#### [Set exercise]
Leave out the pictures; transcribe all else exactly.

#### [Data]
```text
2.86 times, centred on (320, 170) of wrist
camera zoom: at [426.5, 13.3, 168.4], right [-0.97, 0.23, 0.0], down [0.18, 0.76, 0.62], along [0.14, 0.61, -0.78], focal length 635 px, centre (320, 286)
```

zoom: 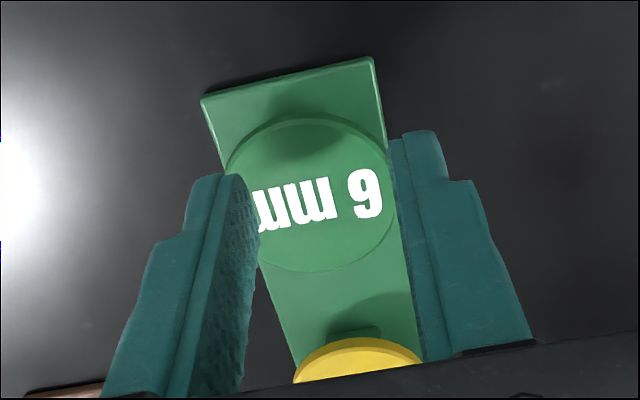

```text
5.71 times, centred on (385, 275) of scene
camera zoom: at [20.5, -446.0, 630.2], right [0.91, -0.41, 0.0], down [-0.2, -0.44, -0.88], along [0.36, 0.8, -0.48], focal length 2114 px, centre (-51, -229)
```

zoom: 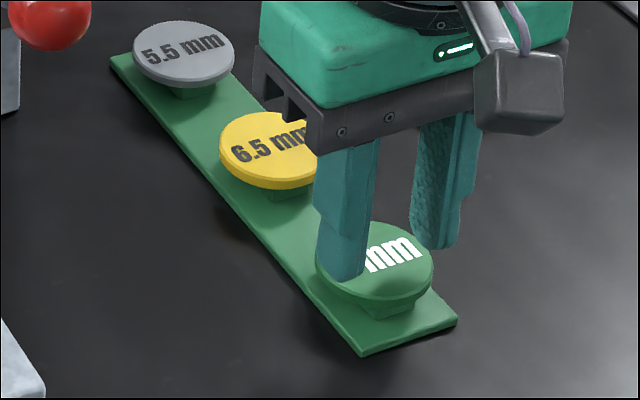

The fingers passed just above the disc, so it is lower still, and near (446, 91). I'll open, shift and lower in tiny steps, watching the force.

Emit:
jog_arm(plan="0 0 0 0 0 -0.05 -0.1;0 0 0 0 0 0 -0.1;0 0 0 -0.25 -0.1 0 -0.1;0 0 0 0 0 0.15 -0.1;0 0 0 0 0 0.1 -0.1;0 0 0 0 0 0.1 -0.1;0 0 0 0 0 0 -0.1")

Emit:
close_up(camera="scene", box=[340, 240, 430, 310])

#### [Written answer]
```text
2.86 times, centred on (320, 170) of wrist
camera zoom: at [426.5, 13.3, 168.4], right [-0.97, 0.23, 0.0], down [0.18, 0.76, 0.62], along [0.14, 0.61, -0.78], focal length 635 px, centre (320, 286)
```

zoom: 

```text
5.71 times, centred on (385, 275) of scene
camera zoom: at [20.5, -446.0, 630.2], right [0.91, -0.41, 0.0], down [-0.2, -0.44, -0.88], along [0.36, 0.8, -0.48], focal length 2114 px, centre (-51, -229)
```

zoom: 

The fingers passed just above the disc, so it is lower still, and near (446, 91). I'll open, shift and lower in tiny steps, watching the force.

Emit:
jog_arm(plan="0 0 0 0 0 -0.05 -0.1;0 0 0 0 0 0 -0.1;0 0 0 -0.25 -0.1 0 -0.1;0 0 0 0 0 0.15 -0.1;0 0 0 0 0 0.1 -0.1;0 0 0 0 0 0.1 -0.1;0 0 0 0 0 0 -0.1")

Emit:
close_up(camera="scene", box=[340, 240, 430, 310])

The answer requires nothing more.